Iteration 4: Received bit = 1
Same as before, this sets the bit at position 3 to the value 1. Other bits remain unchanged.
#![allow(unused)] fn main() { i = 4: bit = 1 bit_mask = 1 << (7 - 4) = 0b00001000 byte |= 0b00001000 => 0b10111000 }
Iteration 5: Received bit = 0
This bit is 0, so no update is made.
#![allow(unused)] fn main() { i = 5: bit = 0 (skip update since bit is 0) }
Iteration 6: Received bit = 1
Same as before, this sets the bit at position 1 to the value 1. Other bits remain unchanged.

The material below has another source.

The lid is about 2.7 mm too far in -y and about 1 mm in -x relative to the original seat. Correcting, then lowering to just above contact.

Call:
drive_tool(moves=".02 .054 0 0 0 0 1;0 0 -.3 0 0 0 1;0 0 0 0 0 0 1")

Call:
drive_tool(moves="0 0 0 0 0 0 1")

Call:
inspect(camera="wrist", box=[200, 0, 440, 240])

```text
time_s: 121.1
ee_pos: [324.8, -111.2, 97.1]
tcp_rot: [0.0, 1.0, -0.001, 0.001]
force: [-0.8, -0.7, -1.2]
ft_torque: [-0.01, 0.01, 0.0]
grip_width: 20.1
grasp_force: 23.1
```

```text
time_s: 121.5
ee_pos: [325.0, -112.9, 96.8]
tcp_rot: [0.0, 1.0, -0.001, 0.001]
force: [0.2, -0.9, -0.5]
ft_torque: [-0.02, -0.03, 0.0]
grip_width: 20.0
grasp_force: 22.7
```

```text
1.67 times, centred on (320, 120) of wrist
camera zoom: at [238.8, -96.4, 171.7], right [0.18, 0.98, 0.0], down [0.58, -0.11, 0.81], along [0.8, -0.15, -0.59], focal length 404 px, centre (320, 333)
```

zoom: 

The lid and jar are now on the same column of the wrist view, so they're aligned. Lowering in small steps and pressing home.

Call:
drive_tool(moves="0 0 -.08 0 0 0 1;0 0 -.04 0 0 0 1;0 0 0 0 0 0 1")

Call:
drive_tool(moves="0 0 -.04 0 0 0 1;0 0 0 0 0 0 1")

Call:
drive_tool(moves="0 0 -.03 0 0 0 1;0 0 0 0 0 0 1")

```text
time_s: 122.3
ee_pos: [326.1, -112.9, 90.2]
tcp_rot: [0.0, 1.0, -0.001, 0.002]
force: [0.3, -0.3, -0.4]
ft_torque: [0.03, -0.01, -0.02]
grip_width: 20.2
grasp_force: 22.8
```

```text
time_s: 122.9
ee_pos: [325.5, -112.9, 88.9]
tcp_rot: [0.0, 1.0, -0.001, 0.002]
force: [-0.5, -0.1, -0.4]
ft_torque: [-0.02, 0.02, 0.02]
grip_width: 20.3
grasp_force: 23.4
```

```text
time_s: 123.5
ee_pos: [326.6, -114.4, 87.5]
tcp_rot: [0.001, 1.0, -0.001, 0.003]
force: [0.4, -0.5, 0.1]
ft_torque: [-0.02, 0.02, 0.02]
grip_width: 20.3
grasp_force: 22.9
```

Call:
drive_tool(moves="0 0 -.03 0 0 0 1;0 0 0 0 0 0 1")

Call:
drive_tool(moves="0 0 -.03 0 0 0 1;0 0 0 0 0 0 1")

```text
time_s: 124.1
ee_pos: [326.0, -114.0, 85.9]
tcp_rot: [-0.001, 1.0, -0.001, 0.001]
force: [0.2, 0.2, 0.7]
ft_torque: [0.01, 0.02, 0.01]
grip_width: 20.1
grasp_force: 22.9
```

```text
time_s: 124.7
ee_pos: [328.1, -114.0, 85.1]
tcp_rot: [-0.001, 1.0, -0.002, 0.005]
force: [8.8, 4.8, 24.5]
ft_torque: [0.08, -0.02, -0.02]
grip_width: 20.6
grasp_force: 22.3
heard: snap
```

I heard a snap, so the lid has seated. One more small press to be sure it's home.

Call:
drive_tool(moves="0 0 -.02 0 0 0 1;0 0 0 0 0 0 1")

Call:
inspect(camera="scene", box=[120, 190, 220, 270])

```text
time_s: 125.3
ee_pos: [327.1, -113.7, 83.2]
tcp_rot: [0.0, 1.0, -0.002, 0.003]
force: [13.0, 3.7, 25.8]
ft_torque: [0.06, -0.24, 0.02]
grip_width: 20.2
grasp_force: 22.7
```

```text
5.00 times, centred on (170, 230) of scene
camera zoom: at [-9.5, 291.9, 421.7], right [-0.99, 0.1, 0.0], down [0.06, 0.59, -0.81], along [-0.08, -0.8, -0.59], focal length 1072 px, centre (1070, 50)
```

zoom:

#![allow(unused)] fn main() { i = 6: bit = 1 bit_mask = 1 << (7 - 6) = 0b00000010 byte |= 0b00000010 => 0b10111010 }
Iteration 7: Received bit = 0
Since we received bit value "0", so the we wont update the byte.
#![allow(unused)] fn main() { i = 7: bit = 0 (skip update since bit is 0) }
The final result after processing all 8 bits is 0b10111010. This binary value is equal to 0xBA in hexadecimal and 186 in decimal.